One year. One year since the giant debacle with the Russian came to a screeching halt. One year of so many ups, downs, confusions, feelings and many other descriptive words.
It’s been since September that I’ve done an actual post and I’m so sorry. Life gets to be so hectic sometimes but so much has actually happened. Some good and some bad, which is pretty much the usual way things go for this relationship with the Russian.
So I will say that the Russian officially left the company that we both work for. He was having countless issues and a better job opportunity came up so he took it. I’m very happy for him and know he’s going to do great with the company. I had voiced a concern about it to him that starting this new job would be an easy way for him to get me out of his life. He actually said it before I could finish my sentence and he didn’t want me to feel that way. We’ve had the exclusive talk which we both agreed to be exclusive. Tried to have the “title/what are we” talk, didn’t go very well or as planned. But I can understand where he comes from, he’s been damaged so much emotionally and it doesn’t help he sometimes has to think about how this relationship began. Plus, it has only been since May that I ended my almost six year relationship. And I’ve only been living on my own for about five months.
But if I can, I’d like to just fully express how I’m feeling about this entire situation. It will probably help to get this out now so I can come back to it later. When I’m not about to be done with my period and full of extra emotions and I’m rambling already, sorry!

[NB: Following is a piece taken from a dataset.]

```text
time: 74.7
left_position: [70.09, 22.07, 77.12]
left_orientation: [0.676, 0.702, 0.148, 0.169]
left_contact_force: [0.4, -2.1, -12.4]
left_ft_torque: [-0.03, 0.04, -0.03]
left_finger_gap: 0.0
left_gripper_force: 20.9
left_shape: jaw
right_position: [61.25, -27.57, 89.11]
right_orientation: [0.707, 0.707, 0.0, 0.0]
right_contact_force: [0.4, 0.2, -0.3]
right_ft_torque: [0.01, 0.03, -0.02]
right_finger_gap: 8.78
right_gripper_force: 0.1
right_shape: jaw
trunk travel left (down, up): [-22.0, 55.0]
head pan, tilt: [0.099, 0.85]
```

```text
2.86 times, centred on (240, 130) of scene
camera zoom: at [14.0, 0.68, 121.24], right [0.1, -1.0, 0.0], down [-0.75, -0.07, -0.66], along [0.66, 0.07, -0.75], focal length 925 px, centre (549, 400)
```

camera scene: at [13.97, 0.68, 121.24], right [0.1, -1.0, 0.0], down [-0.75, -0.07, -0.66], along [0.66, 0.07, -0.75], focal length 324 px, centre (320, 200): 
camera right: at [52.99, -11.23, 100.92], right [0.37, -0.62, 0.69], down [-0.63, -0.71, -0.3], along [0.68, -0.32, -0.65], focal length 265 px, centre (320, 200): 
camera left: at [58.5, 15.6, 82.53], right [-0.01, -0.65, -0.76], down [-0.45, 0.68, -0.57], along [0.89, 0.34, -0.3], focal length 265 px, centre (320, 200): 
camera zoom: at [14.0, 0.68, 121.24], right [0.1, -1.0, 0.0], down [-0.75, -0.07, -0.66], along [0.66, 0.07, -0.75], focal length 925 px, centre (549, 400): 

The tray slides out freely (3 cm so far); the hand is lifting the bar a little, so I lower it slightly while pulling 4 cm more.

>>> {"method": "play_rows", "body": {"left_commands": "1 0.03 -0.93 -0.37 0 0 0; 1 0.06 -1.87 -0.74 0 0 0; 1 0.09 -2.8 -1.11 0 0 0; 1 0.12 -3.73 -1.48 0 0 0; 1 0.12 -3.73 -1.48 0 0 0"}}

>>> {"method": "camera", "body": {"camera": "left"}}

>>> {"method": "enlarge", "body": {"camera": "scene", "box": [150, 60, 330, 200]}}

I’m starting to get that feeling in the pit of my stomach that maybe this won’t turn out like I had hoped. That maybe he will decide he doesn’t want this or just pull another disappearing act. I’ve had a few people tell me it’s obvious that cares for me and even has the big “L” word when it comes to me. But he has so many emotional and trust issues that I also have to go against at the same time. There are moments when he is affectionate like I need and I can honestly see the relationship beginning to actually take form. Other times, it’s so hard for me to read him that I don’t know where anything is even going.
He has called himself by “boyfriend” before but then when I asked about a title in the relationship he basically explained to me again his emotional issues and why he doesn’t want to rush anything with this. Only because we’ve been out and “dating” for just a few months.
We still do have amazing sex, at one point we were spending Friday to Sunday together. Going on dates, drinking and having sex multiple times a day like teenagers and it was amazing. It was probably the happiest months I’ve had in years. But of course, as my luck has it, he starts to either overthink things or get scared of the commitment that would follow. I think in his mind it isn’t a good way to start a relationship with so much sex. He’s even said that to me when we discussed something he had said previously. Now I let him initiate things and I don’t do it at all anymore. No more, “May I suck your dick sir?” because I’m not sure if I should or if he wouldn’t like that. Remember how open, affectionate and talkative he was over the summer? He’s changed from that.
He rarely kisses anymore which completely upsets me. I absolutely love to kiss, it’s how I show affection and how I like to receive it. So when we don’t kiss it makes me feel bad about myself. Mainly because it reminds me of how past relationships would go, the guy is always the one who stops with the affection and I’m left doubting myself. I’ve brought this up and he claims he is still “learning” on how to be affectionate that way. In his mind maybe affection is just reserved for sex and can’t be just a normal thing. Who knows? He is starting to try and figure out what some of his issues come from and he thinks they are more spiritual.
I can understand how he feels but I guess I just take the brunt of him going through all this. Because we go from spending almost every day together, with many sleepovers, to only seeing each other two to three times a week. Now, I know he started a new job and we do talk daily. I think I just miss how his schedule use to be, he has to get to work so early and it’s hard to have late nights with me.
Am I being ridiculous? I really believe he wants to be with me but I think it’s so hard reading those emotions of his and just wondering what he wants. I’m also torn because I view him as my boyfriend, and I’m sure he views me as his girlfriend, so I tell him little things I’m doing if he asks and he tells me what he’s doing. I still never text him first, it’s something I don’t think I’ll ever really change.
Shit. I hate going through this right now. It doesn’t help we still haven’t done the introduction to our parents. I’ve met his father at different events but he’s never intentionally taken me to meet his family. I haven’t either but I told him I wanted to bring him after he introduced me to his. Again, he told me he had rushed that phase before and would be completely invested in the relationship then the girl would just leave him. I instantly wanted to roll my eyes because, hello, how long has this thing been going on? Obviously I’m not going to just leave him. Maybe strangle him, but not just leave.
Some weeks are better than others and maybe that’s just the cause of this relationship and how it all started. I’m not sure. I do know I want things to work with him and I want to help him the best I can. I thought dating men in their 30s would be less complicated; apparently this 20something wasn’t quite right.
Any thoughts on the situation? I know I haven’t posted in so long and I’m leaving out a lot of details. I’ll be able to talk about those a little later. I’m proud to say my company has finally released the block for WordPress. This does make my life even better! I’m so happy to be back, dear readers and I hope I don’t disappoint!